### YOUR INSTRUCTIONS
Omit all images. Transcribe the rest of the material below exactly. Put each line that is not blank into a JSON list as a string.

### AVAILABLE DATA
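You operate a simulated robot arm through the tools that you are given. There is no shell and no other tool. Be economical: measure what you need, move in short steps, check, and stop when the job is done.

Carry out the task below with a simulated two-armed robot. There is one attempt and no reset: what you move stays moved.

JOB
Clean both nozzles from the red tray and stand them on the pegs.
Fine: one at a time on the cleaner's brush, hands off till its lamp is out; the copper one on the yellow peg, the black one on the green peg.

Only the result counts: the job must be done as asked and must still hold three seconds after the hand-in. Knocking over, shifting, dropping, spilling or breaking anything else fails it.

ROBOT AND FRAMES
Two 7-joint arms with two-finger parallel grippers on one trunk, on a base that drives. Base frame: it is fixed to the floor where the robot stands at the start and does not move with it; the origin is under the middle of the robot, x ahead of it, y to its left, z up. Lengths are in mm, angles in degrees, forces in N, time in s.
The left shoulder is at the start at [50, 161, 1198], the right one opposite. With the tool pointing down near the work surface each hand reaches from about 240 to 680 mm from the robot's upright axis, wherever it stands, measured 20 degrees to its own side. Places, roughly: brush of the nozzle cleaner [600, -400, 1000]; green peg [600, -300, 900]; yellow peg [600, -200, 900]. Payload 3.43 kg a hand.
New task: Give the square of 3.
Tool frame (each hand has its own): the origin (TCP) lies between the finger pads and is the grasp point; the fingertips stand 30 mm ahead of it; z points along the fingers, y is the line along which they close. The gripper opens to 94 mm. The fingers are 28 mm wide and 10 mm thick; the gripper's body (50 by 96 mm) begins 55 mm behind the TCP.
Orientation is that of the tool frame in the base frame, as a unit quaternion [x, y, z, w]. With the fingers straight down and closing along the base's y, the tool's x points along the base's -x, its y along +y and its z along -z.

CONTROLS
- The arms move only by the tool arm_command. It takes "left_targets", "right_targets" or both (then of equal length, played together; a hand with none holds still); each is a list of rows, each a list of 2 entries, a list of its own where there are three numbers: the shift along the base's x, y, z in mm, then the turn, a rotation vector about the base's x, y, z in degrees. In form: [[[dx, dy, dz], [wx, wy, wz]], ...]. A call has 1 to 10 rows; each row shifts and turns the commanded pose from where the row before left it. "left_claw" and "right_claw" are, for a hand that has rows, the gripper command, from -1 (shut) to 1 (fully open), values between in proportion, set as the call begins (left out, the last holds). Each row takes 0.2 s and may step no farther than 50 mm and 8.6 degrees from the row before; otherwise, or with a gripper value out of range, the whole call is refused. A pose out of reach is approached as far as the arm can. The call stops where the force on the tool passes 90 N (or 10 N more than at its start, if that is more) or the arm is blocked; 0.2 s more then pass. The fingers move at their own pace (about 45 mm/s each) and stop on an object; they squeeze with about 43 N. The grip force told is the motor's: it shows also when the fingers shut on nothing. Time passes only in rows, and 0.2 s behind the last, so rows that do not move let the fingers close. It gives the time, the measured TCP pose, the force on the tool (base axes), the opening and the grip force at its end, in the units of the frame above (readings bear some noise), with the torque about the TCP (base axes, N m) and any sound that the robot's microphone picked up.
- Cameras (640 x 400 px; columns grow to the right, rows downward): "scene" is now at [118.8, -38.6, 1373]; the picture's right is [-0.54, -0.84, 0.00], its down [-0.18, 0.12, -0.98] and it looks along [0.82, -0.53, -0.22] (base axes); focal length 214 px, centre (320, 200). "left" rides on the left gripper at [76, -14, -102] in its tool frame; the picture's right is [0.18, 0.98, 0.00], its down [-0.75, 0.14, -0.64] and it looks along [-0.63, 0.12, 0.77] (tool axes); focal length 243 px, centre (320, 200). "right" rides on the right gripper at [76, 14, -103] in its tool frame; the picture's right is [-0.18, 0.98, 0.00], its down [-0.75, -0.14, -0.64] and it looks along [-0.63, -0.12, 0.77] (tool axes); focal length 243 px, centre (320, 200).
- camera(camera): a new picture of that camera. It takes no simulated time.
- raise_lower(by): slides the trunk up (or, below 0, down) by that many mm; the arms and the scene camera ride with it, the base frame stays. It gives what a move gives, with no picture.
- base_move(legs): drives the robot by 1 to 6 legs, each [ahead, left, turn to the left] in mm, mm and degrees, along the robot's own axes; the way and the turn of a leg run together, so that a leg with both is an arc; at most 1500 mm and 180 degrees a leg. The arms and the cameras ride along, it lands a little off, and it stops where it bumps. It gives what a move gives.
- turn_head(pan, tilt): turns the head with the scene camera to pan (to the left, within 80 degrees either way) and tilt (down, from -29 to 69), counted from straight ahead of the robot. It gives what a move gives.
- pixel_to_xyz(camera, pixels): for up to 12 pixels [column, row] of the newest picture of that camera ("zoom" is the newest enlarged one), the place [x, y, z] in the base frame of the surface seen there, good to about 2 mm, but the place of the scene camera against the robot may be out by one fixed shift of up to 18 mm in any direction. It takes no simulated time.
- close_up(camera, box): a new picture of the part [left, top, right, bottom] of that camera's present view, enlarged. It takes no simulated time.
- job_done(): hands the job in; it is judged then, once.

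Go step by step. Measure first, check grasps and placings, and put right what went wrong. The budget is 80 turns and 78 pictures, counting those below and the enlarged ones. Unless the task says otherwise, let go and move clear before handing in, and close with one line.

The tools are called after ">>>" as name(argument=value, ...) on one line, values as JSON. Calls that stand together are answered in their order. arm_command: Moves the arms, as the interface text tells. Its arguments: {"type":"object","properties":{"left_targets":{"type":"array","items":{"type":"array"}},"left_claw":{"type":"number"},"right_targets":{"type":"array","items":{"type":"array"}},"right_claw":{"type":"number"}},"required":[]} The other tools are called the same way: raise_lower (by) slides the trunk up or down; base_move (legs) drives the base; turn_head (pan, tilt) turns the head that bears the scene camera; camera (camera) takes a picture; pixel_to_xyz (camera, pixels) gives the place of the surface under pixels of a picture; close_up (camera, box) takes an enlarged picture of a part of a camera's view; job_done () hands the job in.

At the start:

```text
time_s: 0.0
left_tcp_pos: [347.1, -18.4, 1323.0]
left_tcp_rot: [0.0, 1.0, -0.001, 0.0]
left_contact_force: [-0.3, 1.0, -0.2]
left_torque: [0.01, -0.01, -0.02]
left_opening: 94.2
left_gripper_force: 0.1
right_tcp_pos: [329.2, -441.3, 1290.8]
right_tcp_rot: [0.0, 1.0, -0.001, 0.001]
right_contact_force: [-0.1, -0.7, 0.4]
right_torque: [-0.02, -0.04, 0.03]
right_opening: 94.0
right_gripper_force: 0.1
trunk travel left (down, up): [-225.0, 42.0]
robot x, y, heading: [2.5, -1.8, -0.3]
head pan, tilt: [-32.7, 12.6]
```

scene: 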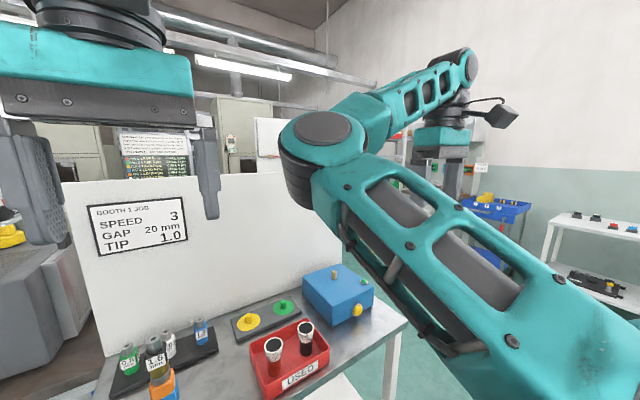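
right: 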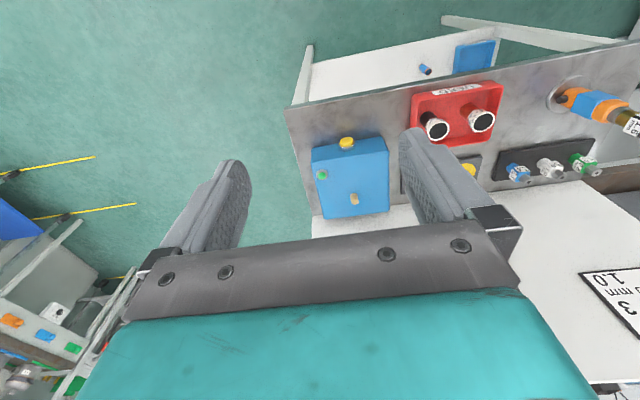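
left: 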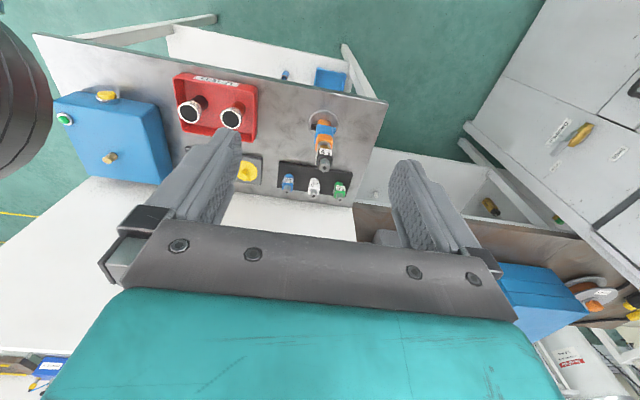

### CORRECT OUTPUT
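[
  "You operate a simulated robot arm through the tools that you are given. There is no shell and no other tool. Be economical: measure what you need, move in short steps, check, and stop when the job is done.",
  "Carry out the task below with a simulated two-armed robot. There is one attempt and no reset: what you move stays moved.",
  "JOB",
  "Clean both nozzles from the red tray and stand them on the pegs.",
  "Fine: one at a time on the cleaner's brush, hands off till its lamp is out; the copper one on the yellow peg, the black one on the green peg.",
  "Only the result counts: the job must be done as asked and must still hold three seconds after the hand-in. Knocking over, shifting, dropping, spilling or breaking anything else fails it.",
  "ROBOT AND FRAMES",
  "Two 7-joint arms with two-finger parallel grippers on one trunk, on a base that drives. Base frame: it is fixed to the floor where the robot stands at the start and does not move with it; the origin is under the middle of the robot, x ahead of it, y to its left, z up. Lengths are in mm, angles in degrees, forces in N, time in s.",
  "The left shoulder is at the start at [50, 161, 1198], the right one opposite. With the tool pointing down near the work surface each hand reaches from about 240 to 680 mm from the robot's upright axis, wherever it stands, measured 20 degrees to its own side. Places, roughly: brush of the nozzle cleaner [600, -400, 1000]; green peg [600, -300, 900]; yellow peg [600, -200, 900]. Payload 3.43 kg a hand.",
  "New task: Give the square of 3.",
  "Tool frame (each hand has its own): the origin (TCP) lies between the finger pads and is the grasp point; the fingertips stand 30 mm ahead of it; z points along the fingers, y is the line along which they close. The gripper opens to 94 mm. The fingers are 28 mm wide and 10 mm thick; the gripper's body (50 by 96 mm) begins 55 mm behind the TCP.",
  "Orientation is that of the tool frame in the base frame, as a unit quaternion [x, y, z, w]. With the fingers straight down and closing along the base's y, the tool's x points along the base's -x, its y along +y and its z along -z.",
  "CONTROLS",
  "- The arms move only by the tool arm_command. It takes \"left_targets\", \"right_targets\" or both (then of equal length, played together; a hand with none holds still); each is a list of rows, each a list of 2 entries, a list of its own where there are three numbers: the shift along the base's x, y, z in mm, then the turn, a rotation vector about the base's x, y, z in degrees. In form: [[[dx, dy, dz], [wx, wy, wz]], ...]. A call has 1 to 10 rows; each row shifts and turns the commanded pose from where the row before left it. \"left_claw\" and \"right_claw\" are, for a hand that has rows, the gripper command, from -1 (shut) to 1 (fully open), values between in proportion, set as the call begins (left out, the last holds). Each row takes 0.2 s and may step no farther than 50 mm and 8.6 degrees from the row before; otherwise, or with a gripper value out of range, the whole call is refused. A pose out of reach is approached as far as the arm can. The call stops where the force on the tool passes 90 N (or 10 N more than at its start, if that is more) or the arm is blocked; 0.2 s more then pass. The fingers move at their own pace (about 45 mm/s each) and stop on an object; they squeeze with about 43 N. The grip force told is the motor's: it shows also when the fingers shut on nothing. Time passes only in rows, and 0.2 s behind the last, so rows that do not move let the fingers close. It gives the time, the measured TCP pose, the force on the tool (base axes), the opening and the grip force at its end, in the units of the frame above (readings bear some noise), with the torque about the TCP (base axes, N m) and any sound that the robot's microphone picked up.",
  "- Cameras (640 x 400 px; columns grow to the right, rows downward): \"scene\" is now at [118.8, -38.6, 1373]; the picture's right is [-0.54, -0.84, 0.00], its down [-0.18, 0.12, -0.98] and it looks along [0.82, -0.53, -0.22] (base axes); focal length 214 px, centre (320, 200). \"left\" rides on the left gripper at [76, -14, -102] in its tool frame; the picture's right is [0.18, 0.98, 0.00], its down [-0.75, 0.14, -0.64] and it looks along [-0.63, 0.12, 0.77] (tool axes); focal length 243 px, centre (320, 200). \"right\" rides on the right gripper at [76, 14, -103] in its tool frame; the picture's right is [-0.18, 0.98, 0.00], its down [-0.75, -0.14, -0.64] and it looks along [-0.63, -0.12, 0.77] (tool axes); focal length 243 px, centre (320, 200).",
  "- camera(camera): a new picture of that camera. It takes no simulated time.",
  "- raise_lower(by): slides the trunk up (or, below 0, down) by that many mm; the arms and the scene camera ride with it, the base frame stays. It gives what a move gives, with no picture.",
  "- base_move(legs): drives the robot by 1 to 6 legs, each [ahead, left, turn to the left] in mm, mm and degrees, along the robot's own axes; the way and the turn of a leg run together, so that a leg with both is an arc; at most 1500 mm and 180 degrees a leg. The arms and the cameras ride along, it lands a little off, and it stops where it bumps. It gives what a move gives.",
  "- turn_head(pan, tilt): turns the head with the scene camera to pan (to the left, within 80 degrees either way) and tilt (down, from -29 to 69), counted from straight ahead of the robot. It gives what a move gives.",
  "- pixel_to_xyz(camera, pixels): for up to 12 pixels [column, row] of the newest picture of that camera (\"zoom\" is the newest enlarged one), the place [x, y, z] in the base frame of the surface seen there, good to about 2 mm, but the place of the scene camera against the robot may be out by one fixed shift of up to 18 mm in any direction. It takes no simulated time.",
  "- close_up(camera, box): a new picture of the part [left, top, right, bottom] of that camera's present view, enlarged. It takes no simulated time.",
  "- job_done(): hands the job in; it is judged then, once.",
  "Go step by step. Measure first, check grasps and placings, and put right what went wrong. The budget is 80 turns and 78 pictures, counting those below and the enlarged ones. Unless the task says otherwise, let go and move clear before handing in, and close with one line.",
  "The tools are called after \">>>\" as name(argument=value, ...) on one line, values as JSON. Calls that stand together are answered in their order. arm_command: Moves the arms, as the interface text tells. Its arguments: {\"type\":\"object\",\"properties\":{\"left_targets\":{\"type\":\"array\",\"items\":{\"type\":\"array\"}},\"left_claw\":{\"type\":\"number\"},\"right_targets\":{\"type\":\"array\",\"items\":{\"type\":\"array\"}},\"right_claw\":{\"type\":\"number\"}},\"required\":[]} The other tools are called the same way: raise_lower (by) slides the trunk up or down; base_move (legs) drives the base; turn_head (pan, tilt) turns the head that bears the scene camera; camera (camera) takes a picture; pixel_to_xyz (camera, pixels) gives the place of the surface under pixels of a picture; close_up (camera, box) takes an enlarged picture of a part of a camera's view; job_done () hands the job in.",
  "At the start:",
  "```text",
  "time_s: 0.0",
  "left_tcp_pos: [347.1, -18.4, 1323.0]",
  "left_tcp_rot: [0.0, 1.0, -0.001, 0.0]",
  "left_contact_force: [-0.3, 1.0, -0.2]",
  "left_torque: [0.01, -0.01, -0.02]",
  "left_opening: 94.2",
  "left_gripper_force: 0.1",
  "right_tcp_pos: [329.2, -441.3, 1290.8]",
  "right_tcp_rot: [0.0, 1.0, -0.001, 0.001]",
  "right_contact_force: [-0.1, -0.7, 0.4]",
  "right_torque: [-0.02, -0.04, 0.03]",
  "right_opening: 94.0",
  "right_gripper_force: 0.1",
  "trunk travel left (down, up): [-225.0, 42.0]",
  "robot x, y, heading: [2.5, -1.8, -0.3]",
  "head pan, tilt: [-32.7, 12.6]",
  "```",
  "scene: ",
  "right: ",
  "left: "
]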